__STATED EXERCISE__.
Copy out the complete listing, word for word.

┄┄┄┄┄┄┄┄┄┄┄┄┄┄┄┄┄┄┄┄

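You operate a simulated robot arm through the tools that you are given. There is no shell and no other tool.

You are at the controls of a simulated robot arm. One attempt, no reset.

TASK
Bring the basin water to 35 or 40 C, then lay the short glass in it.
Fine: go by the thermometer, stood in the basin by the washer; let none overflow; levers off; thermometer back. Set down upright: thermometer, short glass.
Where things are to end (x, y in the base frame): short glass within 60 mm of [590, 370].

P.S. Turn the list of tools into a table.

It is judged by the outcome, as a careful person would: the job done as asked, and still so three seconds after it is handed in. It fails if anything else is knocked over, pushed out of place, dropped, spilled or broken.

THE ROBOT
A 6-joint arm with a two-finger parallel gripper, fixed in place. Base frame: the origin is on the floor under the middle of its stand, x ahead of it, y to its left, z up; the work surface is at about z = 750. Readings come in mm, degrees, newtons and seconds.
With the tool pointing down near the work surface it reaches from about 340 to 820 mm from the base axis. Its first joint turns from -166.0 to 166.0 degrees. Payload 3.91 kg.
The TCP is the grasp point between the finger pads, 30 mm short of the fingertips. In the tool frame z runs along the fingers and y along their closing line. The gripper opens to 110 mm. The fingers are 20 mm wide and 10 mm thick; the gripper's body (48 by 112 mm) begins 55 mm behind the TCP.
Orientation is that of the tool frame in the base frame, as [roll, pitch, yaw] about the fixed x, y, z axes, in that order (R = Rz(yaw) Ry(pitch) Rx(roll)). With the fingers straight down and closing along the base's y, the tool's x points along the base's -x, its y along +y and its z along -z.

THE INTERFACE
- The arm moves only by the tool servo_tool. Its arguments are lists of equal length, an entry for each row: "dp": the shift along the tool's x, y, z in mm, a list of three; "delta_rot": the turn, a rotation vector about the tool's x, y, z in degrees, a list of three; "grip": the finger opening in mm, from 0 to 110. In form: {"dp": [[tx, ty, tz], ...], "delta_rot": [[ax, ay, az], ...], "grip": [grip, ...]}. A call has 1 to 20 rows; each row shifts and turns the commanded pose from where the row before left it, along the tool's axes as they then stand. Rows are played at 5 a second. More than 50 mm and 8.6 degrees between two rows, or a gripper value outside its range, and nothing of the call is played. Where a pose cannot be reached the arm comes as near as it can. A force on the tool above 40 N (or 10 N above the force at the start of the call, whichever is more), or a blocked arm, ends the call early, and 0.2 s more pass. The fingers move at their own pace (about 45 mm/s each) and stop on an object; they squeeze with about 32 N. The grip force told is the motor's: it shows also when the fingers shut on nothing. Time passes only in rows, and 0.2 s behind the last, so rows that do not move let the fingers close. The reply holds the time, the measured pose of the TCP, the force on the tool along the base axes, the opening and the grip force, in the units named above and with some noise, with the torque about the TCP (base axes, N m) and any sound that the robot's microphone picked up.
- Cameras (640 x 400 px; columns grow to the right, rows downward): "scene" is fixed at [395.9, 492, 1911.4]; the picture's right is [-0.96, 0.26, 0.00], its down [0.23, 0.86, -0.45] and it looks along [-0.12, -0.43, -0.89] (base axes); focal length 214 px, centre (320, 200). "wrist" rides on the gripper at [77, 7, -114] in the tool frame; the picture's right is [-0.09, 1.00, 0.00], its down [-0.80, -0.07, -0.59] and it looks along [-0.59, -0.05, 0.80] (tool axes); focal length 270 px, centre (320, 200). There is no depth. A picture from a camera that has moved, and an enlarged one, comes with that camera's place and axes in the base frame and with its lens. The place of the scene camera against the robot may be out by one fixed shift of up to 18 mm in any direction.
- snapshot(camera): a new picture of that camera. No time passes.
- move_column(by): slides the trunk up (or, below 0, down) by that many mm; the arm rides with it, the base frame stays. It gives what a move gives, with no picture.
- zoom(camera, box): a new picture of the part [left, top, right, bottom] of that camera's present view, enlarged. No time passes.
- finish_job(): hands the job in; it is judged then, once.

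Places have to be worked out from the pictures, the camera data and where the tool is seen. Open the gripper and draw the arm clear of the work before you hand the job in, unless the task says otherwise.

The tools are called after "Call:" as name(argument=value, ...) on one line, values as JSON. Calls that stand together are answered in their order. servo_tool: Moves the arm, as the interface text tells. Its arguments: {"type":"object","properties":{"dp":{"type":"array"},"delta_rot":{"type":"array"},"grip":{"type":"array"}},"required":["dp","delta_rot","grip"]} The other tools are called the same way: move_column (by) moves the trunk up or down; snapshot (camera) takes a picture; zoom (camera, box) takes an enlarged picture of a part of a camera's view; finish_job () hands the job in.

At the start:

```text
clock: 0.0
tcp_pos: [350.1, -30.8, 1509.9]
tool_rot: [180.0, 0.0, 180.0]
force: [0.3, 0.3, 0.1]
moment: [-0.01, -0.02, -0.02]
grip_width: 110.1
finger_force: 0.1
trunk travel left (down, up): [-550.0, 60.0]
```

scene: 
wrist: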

┄┄┄┄┄┄┄┄┄┄┄┄┄┄┄┄┄┄┄┄

__COMPLETE ANSWER__.
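You operate a simulated robot arm through the tools that you are given. There is no shell and no other tool.

You are at the controls of a simulated robot arm. One attempt, no reset.

TASK
Bring the basin water to 35 or 40 C, then lay the short glass in it.
Fine: go by the thermometer, stood in the basin by the washer; let none overflow; levers off; thermometer back. Set down upright: thermometer, short glass.
Where things are to end (x, y in the base frame): short glass within 60 mm of [590, 370].

P.S. Turn the list of tools into a table.

It is judged by the outcome, as a careful person would: the job done as asked, and still so three seconds after it is handed in. It fails if anything else is knocked over, pushed out of place, dropped, spilled or broken.

THE ROBOT
A 6-joint arm with a two-finger parallel gripper, fixed in place. Base frame: the origin is on the floor under the middle of its stand, x ahead of it, y to its left, z up; the work surface is at about z = 750. Readings come in mm, degrees, newtons and seconds.
With the tool pointing down near the work surface it reaches from about 340 to 820 mm from the base axis. Its first joint turns from -166.0 to 166.0 degrees. Payload 3.91 kg.
The TCP is the grasp point between the finger pads, 30 mm short of the fingertips. In the tool frame z runs along the fingers and y along their closing line. The gripper opens to 110 mm. The fingers are 20 mm wide and 10 mm thick; the gripper's body (48 by 112 mm) begins 55 mm behind the TCP.
Orientation is that of the tool frame in the base frame, as [roll, pitch, yaw] about the fixed x, y, z axes, in that order (R = Rz(yaw) Ry(pitch) Rx(roll)). With the fingers straight down and closing along the base's y, the tool's x points along the base's -x, its y along +y and its z along -z.

THE INTERFACE
- The arm moves only by the tool servo_tool. Its arguments are lists of equal length, an entry for each row: "dp": the shift along the tool's x, y, z in mm, a list of three; "delta_rot": the turn, a rotation vector about the tool's x, y, z in degrees, a list of three; "grip": the finger opening in mm, from 0 to 110. In form: {"dp": [[tx, ty, tz], ...], "delta_rot": [[ax, ay, az], ...], "grip": [grip, ...]}. A call has 1 to 20 rows; each row shifts and turns the commanded pose from where the row before left it, along the tool's axes as they then stand. Rows are played at 5 a second. More than 50 mm and 8.6 degrees between two rows, or a gripper value outside its range, and nothing of the call is played. Where a pose cannot be reached the arm comes as near as it can. A force on the tool above 40 N (or 10 N above the force at the start of the call, whichever is more), or a blocked arm, ends the call early, and 0.2 s more pass. The fingers move at their own pace (about 45 mm/s each) and stop on an object; they squeeze with about 32 N. The grip force told is the motor's: it shows also when the fingers shut on nothing. Time passes only in rows, and 0.2 s behind the last, so rows that do not move let the fingers close. The reply holds the time, the measured pose of the TCP, the force on the tool along the base axes, the opening and the grip force, in the units named above and with some noise, with the torque about the TCP (base axes, N m) and any sound that the robot's microphone picked up.
- Cameras (640 x 400 px; columns grow to the right, rows downward): "scene" is fixed at [395.9, 492, 1911.4]; the picture's right is [-0.96, 0.26, 0.00], its down [0.23, 0.86, -0.45] and it looks along [-0.12, -0.43, -0.89] (base axes); focal length 214 px, centre (320, 200). "wrist" rides on the gripper at [77, 7, -114] in the tool frame; the picture's right is [-0.09, 1.00, 0.00], its down [-0.80, -0.07, -0.59] and it looks along [-0.59, -0.05, 0.80] (tool axes); focal length 270 px, centre (320, 200). There is no depth. A picture from a camera that has moved, and an enlarged one, comes with that camera's place and axes in the base frame and with its lens. The place of the scene camera against the robot may be out by one fixed shift of up to 18 mm in any direction.
- snapshot(camera): a new picture of that camera. No time passes.
- move_column(by): slides the trunk up (or, below 0, down) by that many mm; the arm rides with it, the base frame stays. It gives what a move gives, with no picture.
- zoom(camera, box): a new picture of the part [left, top, right, bottom] of that camera's present view, enlarged. No time passes.
- finish_job(): hands the job in; it is judged then, once.

Places have to be worked out from the pictures, the camera data and where the tool is seen. Open the gripper and draw the arm clear of the work before you hand the job in, unless the task says otherwise.

The tools are called after "Call:" as name(argument=value, ...) on one line, values as JSON. Calls that stand together are answered in their order. servo_tool: Moves the arm, as the interface text tells. Its arguments: {"type":"object","properties":{"dp":{"type":"array"},"delta_rot":{"type":"array"},"grip":{"type":"array"}},"required":["dp","delta_rot","grip"]} The other tools are called the same way: move_column (by) moves the trunk up or down; snapshot (camera) takes a picture; zoom (camera, box) takes an enlarged picture of a part of a camera's view; finish_job () hands the job in.

At the start:

```text
clock: 0.0
tcp_pos: [350.1, -30.8, 1509.9]
tool_rot: [180.0, 0.0, 180.0]
force: [0.3, 0.3, 0.1]
moment: [-0.01, -0.02, -0.02]
grip_width: 110.1
finger_force: 0.1
trunk travel left (down, up): [-550.0, 60.0]
```

scene: 
wrist: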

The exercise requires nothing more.